▸ OBJECTIVE
Could you output each line of the data that follows exactly?

▸ DATA SECTION
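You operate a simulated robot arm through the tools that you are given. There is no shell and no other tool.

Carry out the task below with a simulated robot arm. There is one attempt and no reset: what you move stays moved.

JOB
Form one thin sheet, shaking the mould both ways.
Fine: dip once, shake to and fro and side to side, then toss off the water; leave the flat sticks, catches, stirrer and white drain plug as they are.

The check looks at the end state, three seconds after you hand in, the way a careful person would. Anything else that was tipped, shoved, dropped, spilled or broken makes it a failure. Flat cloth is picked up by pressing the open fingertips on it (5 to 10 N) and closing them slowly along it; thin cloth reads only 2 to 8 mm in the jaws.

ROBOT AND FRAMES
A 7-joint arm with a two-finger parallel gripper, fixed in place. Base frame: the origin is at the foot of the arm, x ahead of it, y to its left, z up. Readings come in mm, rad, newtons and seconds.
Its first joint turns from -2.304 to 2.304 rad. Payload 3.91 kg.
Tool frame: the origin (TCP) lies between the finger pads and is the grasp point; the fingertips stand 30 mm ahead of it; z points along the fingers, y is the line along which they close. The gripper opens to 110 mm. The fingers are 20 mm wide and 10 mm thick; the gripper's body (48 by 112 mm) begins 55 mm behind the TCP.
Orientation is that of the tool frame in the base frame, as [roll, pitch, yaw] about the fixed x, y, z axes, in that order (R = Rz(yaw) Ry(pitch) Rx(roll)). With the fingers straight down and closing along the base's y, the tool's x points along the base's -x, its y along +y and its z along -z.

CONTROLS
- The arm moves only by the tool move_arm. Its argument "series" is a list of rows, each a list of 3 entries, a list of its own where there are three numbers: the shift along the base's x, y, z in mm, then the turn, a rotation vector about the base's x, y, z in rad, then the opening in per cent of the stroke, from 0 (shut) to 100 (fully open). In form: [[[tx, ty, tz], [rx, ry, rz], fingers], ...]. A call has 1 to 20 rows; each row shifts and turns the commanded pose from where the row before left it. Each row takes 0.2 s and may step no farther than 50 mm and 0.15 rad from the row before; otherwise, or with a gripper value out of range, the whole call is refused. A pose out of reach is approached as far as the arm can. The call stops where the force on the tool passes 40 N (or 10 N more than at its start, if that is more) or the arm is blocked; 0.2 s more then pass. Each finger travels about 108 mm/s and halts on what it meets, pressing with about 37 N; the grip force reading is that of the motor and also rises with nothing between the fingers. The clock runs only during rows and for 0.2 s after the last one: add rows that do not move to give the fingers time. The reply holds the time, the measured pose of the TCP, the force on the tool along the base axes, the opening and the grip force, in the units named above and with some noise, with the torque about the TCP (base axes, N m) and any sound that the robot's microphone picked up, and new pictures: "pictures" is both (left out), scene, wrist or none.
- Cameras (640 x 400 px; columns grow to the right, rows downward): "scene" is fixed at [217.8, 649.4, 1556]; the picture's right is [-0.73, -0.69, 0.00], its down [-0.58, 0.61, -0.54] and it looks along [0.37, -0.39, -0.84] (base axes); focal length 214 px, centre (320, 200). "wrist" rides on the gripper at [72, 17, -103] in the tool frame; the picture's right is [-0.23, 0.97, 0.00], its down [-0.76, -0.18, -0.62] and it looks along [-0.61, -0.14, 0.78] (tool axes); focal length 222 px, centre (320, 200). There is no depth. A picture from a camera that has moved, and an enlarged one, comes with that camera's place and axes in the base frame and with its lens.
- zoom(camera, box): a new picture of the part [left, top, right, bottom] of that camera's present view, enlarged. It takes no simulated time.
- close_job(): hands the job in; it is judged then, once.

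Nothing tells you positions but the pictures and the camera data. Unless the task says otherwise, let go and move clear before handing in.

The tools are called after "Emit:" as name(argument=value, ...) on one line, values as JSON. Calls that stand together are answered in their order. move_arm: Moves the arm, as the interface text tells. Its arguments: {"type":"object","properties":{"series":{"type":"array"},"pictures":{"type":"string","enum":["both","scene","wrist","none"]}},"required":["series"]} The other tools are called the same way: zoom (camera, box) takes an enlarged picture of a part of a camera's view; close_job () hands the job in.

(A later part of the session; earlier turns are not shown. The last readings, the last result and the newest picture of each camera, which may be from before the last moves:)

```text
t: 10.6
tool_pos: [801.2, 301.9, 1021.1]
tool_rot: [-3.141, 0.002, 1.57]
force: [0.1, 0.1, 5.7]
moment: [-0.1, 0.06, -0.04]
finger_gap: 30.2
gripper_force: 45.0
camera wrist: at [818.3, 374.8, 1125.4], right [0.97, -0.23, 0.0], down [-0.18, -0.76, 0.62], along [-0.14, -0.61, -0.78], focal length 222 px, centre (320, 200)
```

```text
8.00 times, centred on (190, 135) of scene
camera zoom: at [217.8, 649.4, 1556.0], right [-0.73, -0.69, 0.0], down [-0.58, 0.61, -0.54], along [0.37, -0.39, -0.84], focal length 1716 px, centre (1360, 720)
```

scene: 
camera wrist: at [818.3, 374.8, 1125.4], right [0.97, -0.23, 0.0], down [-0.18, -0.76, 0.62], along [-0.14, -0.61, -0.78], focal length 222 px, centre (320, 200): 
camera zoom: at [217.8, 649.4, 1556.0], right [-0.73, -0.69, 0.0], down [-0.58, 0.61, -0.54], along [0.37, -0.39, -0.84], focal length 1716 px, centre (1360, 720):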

▸ EXPECTED ANSWER
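You operate a simulated robot arm through the tools that you are given. There is no shell and no other tool.

Carry out the task below with a simulated robot arm. There is one attempt and no reset: what you move stays moved.

JOB
Form one thin sheet, shaking the mould both ways.
Fine: dip once, shake to and fro and side to side, then toss off the water; leave the flat sticks, catches, stirrer and white drain plug as they are.

The check looks at the end state, three seconds after you hand in, the way a careful person would. Anything else that was tipped, shoved, dropped, spilled or broken makes it a failure. Flat cloth is picked up by pressing the open fingertips on it (5 to 10 N) and closing them slowly along it; thin cloth reads only 2 to 8 mm in the jaws.

ROBOT AND FRAMES
A 7-joint arm with a two-finger parallel gripper, fixed in place. Base frame: the origin is at the foot of the arm, x ahead of it, y to its left, z up. Readings come in mm, rad, newtons and seconds.
Its first joint turns from -2.304 to 2.304 rad. Payload 3.91 kg.
Tool frame: the origin (TCP) lies between the finger pads and is the grasp point; the fingertips stand 30 mm ahead of it; z points along the fingers, y is the line along which they close. The gripper opens to 110 mm. The fingers are 20 mm wide and 10 mm thick; the gripper's body (48 by 112 mm) begins 55 mm behind the TCP.
Orientation is that of the tool frame in the base frame, as [roll, pitch, yaw] about the fixed x, y, z axes, in that order (R = Rz(yaw) Ry(pitch) Rx(roll)). With the fingers straight down and closing along the base's y, the tool's x points along the base's -x, its y along +y and its z along -z.

CONTROLS
- The arm moves only by the tool move_arm. Its argument "series" is a list of rows, each a list of 3 entries, a list of its own where there are three numbers: the shift along the base's x, y, z in mm, then the turn, a rotation vector about the base's x, y, z in rad, then the opening in per cent of the stroke, from 0 (shut) to 100 (fully open). In form: [[[tx, ty, tz], [rx, ry, rz], fingers], ...]. A call has 1 to 20 rows; each row shifts and turns the commanded pose from where the row before left it. Each row takes 0.2 s and may step no farther than 50 mm and 0.15 rad from the row before; otherwise, or with a gripper value out of range, the whole call is refused. A pose out of reach is approached as far as the arm can. The call stops where the force on the tool passes 40 N (or 10 N more than at its start, if that is more) or the arm is blocked; 0.2 s more then pass. Each finger travels about 108 mm/s and halts on what it meets, pressing with about 37 N; the grip force reading is that of the motor and also rises with nothing between the fingers. The clock runs only during rows and for 0.2 s after the last one: add rows that do not move to give the fingers time. The reply holds the time, the measured pose of the TCP, the force on the tool along the base axes, the opening and the grip force, in the units named above and with some noise, with the torque about the TCP (base axes, N m) and any sound that the robot's microphone picked up, and new pictures: "pictures" is both (left out), scene, wrist or none.
- Cameras (640 x 400 px; columns grow to the right, rows downward): "scene" is fixed at [217.8, 649.4, 1556]; the picture's right is [-0.73, -0.69, 0.00], its down [-0.58, 0.61, -0.54] and it looks along [0.37, -0.39, -0.84] (base axes); focal length 214 px, centre (320, 200). "wrist" rides on the gripper at [72, 17, -103] in the tool frame; the picture's right is [-0.23, 0.97, 0.00], its down [-0.76, -0.18, -0.62] and it looks along [-0.61, -0.14, 0.78] (tool axes); focal length 222 px, centre (320, 200). There is no depth. A picture from a camera that has moved, and an enlarged one, comes with that camera's place and axes in the base frame and with its lens.
- zoom(camera, box): a new picture of the part [left, top, right, bottom] of that camera's present view, enlarged. It takes no simulated time.
- close_job(): hands the job in; it is judged then, once.

Nothing tells you positions but the pictures and the camera data. Unless the task says otherwise, let go and move clear before handing in.

The tools are called after "Emit:" as name(argument=value, ...) on one line, values as JSON. Calls that stand together are answered in their order. move_arm: Moves the arm, as the interface text tells. Its arguments: {"type":"object","properties":{"series":{"type":"array"},"pictures":{"type":"string","enum":["both","scene","wrist","none"]}},"required":["series"]} The other tools are called the same way: zoom (camera, box) takes an enlarged picture of a part of a camera's view; close_job () hands the job in.

(A later part of the session; earlier turns are not shown. The last readings, the last result and the newest picture of each camera, which may be from before the last moves:)

```text
t: 10.6
tool_pos: [801.2, 301.9, 1021.1]
tool_rot: [-3.141, 0.002, 1.57]
force: [0.1, 0.1, 5.7]
moment: [-0.1, 0.06, -0.04]
finger_gap: 30.2
gripper_force: 45.0
camera wrist: at [818.3, 374.8, 1125.4], right [0.97, -0.23, 0.0], down [-0.18, -0.76, 0.62], along [-0.14, -0.61, -0.78], focal length 222 px, centre (320, 200)
```

```text
8.00 times, centred on (190, 135) of scene
camera zoom: at [217.8, 649.4, 1556.0], right [-0.73, -0.69, 0.0], down [-0.58, 0.61, -0.54], along [0.37, -0.39, -0.84], focal length 1716 px, centre (1360, 720)
```

scene: 
camera wrist: at [818.3, 374.8, 1125.4], right [0.97, -0.23, 0.0], down [-0.18, -0.76, 0.62], along [-0.14, -0.61, -0.78], focal length 222 px, centre (320, 200): 
camera zoom: at [217.8, 649.4, 1556.0], right [-0.73, -0.69, 0.0], down [-0.58, 0.61, -0.54], along [0.37, -0.39, -0.84], focal length 1716 px, centre (1360, 720):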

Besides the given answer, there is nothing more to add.